BORDEAUX (AFP) - Un peu plus de deux ans après le grand procès de Poitiers, une nouvelle affaire de trafic de "pot belge" découverte à Cahors (sud-ouest) secoue le milieu du cyclisme, avec une vingtaine de mises en examen prononcées en Belgique et en France.

Parmi les derniers mis en cause, Laurent Biondi, 45 ans, directeur sportif adjoint de l'équipe professionnelle française AG2R, a été mis en examen lundi pour "détention, transport, acquisition, offre et cession de produits stupéfiants" par un des deux juges d'instruction de Bordeaux (sud-ouest) en charge du volet français du dossier.

Cet ancien coureur professionnel (1983-1993), ancien champion du monde de la course aux points (piste) est suspecté d'avoir acheté sur deux ans une dizaine de doses injectables et d'en avoir revendu deux, selon son avocat.

Il nie farouchement ces accusations qui ne reposent que sur deux témoignages et s'est "volontiers" prêté à des prélèvements capillaires dans l'espoir d'être rapidement innocenté par les analyses toxicologiques, selon Me Michel Gonelle.

Sans attendre, l'équipe AG2R l'a immédiatement suspendu de ses fonctions comme le prévoit la charte éthique signée par l'équipe professionnelle.

Au total, une demi-douzaine d'anciens professionnels et autant d'anciens amateurs sont suspectés d'avoir, comme lui, acheté des "pots belges" - cocktails d'amphétamines, d'antalgiques, d'héroïne et cocaïne.
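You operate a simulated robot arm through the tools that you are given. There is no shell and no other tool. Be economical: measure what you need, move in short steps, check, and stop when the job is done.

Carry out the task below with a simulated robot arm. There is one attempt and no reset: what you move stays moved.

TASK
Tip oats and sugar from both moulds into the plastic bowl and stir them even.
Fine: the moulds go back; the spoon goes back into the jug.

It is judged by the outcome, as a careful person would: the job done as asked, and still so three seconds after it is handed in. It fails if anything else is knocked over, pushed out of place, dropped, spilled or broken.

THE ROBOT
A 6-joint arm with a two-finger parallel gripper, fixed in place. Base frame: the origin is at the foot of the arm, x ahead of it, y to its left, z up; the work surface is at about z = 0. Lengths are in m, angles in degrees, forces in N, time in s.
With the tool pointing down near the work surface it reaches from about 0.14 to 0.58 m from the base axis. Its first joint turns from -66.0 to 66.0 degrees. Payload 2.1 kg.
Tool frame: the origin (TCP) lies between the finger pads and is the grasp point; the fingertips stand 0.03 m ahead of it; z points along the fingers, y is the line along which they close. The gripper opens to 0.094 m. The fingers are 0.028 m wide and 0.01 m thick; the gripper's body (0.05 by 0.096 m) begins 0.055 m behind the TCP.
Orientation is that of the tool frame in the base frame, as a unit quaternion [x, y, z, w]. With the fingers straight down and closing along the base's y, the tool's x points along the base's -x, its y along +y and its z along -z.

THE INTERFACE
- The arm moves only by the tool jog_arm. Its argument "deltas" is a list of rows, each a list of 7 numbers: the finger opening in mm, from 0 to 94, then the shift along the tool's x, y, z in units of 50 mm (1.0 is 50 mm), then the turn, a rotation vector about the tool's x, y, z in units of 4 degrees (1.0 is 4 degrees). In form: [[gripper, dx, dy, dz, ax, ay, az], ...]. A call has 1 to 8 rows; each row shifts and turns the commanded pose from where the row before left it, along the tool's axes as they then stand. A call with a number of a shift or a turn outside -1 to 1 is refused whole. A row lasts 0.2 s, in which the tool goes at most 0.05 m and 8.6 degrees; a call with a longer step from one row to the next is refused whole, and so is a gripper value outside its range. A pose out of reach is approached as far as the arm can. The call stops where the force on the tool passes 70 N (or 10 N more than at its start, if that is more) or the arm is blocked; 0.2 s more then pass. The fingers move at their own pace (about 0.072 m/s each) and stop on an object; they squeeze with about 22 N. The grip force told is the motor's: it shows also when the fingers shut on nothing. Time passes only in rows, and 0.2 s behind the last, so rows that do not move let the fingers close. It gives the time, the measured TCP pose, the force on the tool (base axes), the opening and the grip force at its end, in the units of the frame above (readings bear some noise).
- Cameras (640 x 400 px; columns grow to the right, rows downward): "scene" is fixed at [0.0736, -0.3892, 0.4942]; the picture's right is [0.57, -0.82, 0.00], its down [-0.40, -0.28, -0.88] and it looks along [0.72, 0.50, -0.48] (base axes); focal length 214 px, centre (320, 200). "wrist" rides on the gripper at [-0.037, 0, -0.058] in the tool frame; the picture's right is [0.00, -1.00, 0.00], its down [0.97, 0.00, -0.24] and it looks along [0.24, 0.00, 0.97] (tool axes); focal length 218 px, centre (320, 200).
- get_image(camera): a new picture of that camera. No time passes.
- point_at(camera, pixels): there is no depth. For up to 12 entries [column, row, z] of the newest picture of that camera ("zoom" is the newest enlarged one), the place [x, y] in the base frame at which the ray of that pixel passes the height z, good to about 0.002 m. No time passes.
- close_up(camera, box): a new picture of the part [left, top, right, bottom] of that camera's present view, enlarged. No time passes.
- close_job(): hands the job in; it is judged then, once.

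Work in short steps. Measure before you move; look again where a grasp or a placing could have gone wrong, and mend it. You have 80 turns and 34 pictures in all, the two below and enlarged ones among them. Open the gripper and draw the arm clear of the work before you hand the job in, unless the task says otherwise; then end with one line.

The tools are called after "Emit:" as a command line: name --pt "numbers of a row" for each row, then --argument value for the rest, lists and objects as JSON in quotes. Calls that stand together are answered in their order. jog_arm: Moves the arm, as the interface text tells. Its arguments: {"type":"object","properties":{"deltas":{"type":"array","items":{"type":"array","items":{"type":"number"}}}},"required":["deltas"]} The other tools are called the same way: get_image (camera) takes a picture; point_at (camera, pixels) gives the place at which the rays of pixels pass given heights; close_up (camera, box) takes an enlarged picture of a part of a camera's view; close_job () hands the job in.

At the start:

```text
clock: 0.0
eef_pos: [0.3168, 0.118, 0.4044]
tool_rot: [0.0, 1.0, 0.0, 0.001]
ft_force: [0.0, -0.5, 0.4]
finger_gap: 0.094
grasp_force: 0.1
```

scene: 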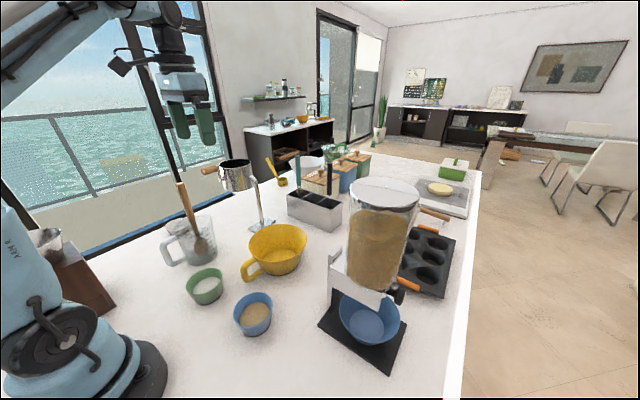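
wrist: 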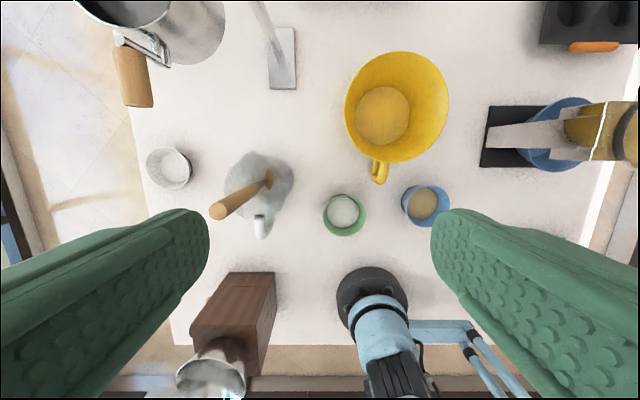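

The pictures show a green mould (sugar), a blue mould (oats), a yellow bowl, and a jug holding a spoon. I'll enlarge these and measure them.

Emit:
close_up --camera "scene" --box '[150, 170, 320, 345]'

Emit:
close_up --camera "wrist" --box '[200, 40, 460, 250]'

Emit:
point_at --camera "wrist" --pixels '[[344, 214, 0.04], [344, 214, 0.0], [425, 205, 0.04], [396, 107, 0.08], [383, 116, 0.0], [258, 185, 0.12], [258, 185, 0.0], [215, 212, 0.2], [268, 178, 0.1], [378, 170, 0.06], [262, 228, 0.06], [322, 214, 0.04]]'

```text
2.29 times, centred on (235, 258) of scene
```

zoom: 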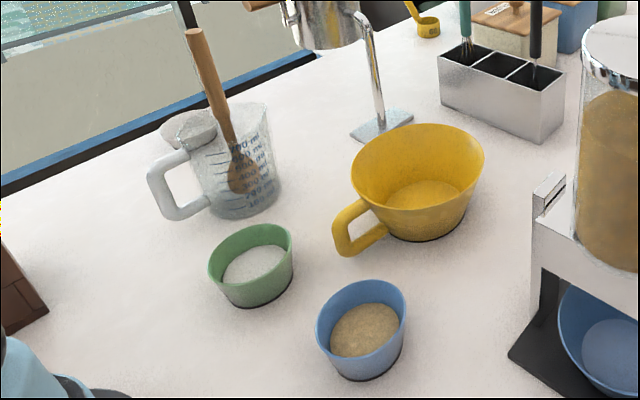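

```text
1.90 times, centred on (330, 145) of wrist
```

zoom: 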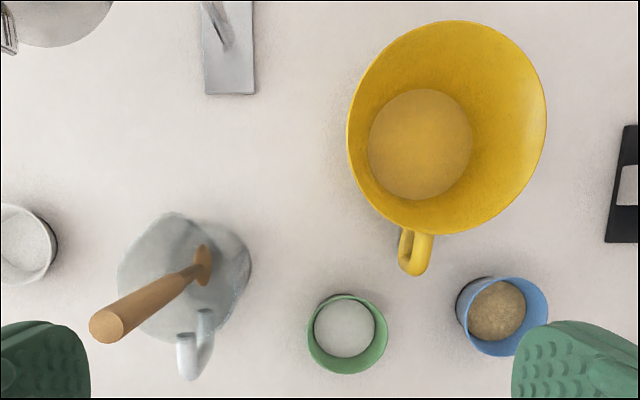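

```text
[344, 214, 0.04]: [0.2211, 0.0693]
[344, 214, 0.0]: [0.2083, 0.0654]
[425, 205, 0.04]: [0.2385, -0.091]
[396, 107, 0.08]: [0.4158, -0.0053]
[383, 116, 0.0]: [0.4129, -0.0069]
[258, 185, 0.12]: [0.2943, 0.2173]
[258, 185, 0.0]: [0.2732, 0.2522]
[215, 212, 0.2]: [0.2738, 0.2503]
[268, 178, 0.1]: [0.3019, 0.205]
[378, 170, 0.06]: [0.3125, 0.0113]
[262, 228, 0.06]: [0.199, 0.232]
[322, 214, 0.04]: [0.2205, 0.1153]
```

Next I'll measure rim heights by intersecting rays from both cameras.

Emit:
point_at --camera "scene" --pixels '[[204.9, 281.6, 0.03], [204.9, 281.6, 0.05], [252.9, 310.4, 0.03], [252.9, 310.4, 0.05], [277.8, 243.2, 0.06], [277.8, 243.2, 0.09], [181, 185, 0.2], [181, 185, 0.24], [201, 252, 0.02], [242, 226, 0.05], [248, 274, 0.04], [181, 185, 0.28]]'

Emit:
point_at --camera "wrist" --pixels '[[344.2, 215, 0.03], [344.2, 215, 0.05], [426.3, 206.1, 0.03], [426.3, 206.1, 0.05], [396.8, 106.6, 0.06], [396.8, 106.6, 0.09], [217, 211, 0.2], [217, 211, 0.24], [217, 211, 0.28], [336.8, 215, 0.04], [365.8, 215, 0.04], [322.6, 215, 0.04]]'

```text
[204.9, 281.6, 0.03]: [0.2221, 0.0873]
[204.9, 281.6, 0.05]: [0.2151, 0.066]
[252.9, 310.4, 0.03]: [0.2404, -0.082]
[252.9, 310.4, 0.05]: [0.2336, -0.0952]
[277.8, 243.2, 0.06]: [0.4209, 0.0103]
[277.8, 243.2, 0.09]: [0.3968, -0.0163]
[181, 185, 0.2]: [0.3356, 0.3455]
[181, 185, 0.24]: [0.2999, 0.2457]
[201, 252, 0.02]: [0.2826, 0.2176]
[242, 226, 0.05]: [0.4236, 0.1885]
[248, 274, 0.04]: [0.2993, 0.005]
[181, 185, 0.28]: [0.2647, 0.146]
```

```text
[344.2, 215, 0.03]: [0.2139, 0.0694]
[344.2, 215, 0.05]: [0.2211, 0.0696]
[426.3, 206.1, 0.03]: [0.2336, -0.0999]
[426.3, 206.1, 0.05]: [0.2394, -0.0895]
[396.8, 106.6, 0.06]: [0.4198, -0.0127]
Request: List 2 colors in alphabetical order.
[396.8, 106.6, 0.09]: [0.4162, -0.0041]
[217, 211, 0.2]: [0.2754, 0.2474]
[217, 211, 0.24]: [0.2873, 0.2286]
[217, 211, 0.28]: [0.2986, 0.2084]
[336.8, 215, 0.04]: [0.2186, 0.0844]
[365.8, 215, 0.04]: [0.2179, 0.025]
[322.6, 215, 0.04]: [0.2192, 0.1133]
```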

Car ce trafic concernerait avant tout des coureurs qui ont cessé leur activités sportives.

Pratiques toxicomanes

Dans la plupart des cas, il s'agit de pratiques toxicomanes plus que de dopage sportif, selon le procureur de Bordeaux.

Ainsi, le 18 janvier, le premier geste d'un suspect qui venait de recevoir une livraison sur une aire d'autoroute du Lot a été de se faire une injection, comme l'ont constaté les gendarmes déployés sur les lieux.

Cette opération en flagrant délit s'inscrivait dans le cadre d'un vaste coup de filet qui a débouché sur une vingtaine d'interpellations à Cahors (sud-ouest), Bordeaux, Marseille (sud-est) ou Tarbes (sud-ouest), mais aussi en Belgique.

Selon la justice, le trafic était animé par deux Belges: le pourvoyeur présumé serait Jean-Marie Vernie, 44 ans, ancien coureur professionnel belge qui a porté les maillots des modestes équipes Isoglass et Westwood; Freddy Sergeant, 62 ans, ancien soigneur de l'équipe belge ADR à la fin des années 80 est suspecté d'être l'importateur.

En deux ans, quelque 3.000 doses, achetées 45 euros et revendues au moins le quadruple, auraient été livrées en France par Freddy Sergeant, son épouse, son fils et son beau-frère, à raison d'un voyage toutes les trois semaines. Certains acheteurs jouaient les revendeurs pour financer leur consommation, selon une source proche de l'enquête.

Parmi les cyclistes impliqués, figure Laurent Roux, ancien coureur professionnel, suspendu en 2000 après un contrôle positif pendant la Flèche Wallonne 1999, puis à nouveau suspendu quatre ans, en 2003, pour dopage aux amphétamines. Lui et son frère, Fabien, auraient joué le rôle de revendeurs locaux pour la région de Cahors.

Les débats menés en 2001 et en 2003 devant le tribunal correctionnel de Poitiers pour une affaire impliquant 41 cyclistes amateurs et professionnels ont montré que les coureurs qui se dopent pour obtenir des résultats sportifs finissent souvent par devenir complètement dépendants.

L'affaire de Cahors a démarré en avril 2003, grâce à un signalement à la Fédération française de cyclisme pour un contrôle anti-dopage positif lors d'une course amateur.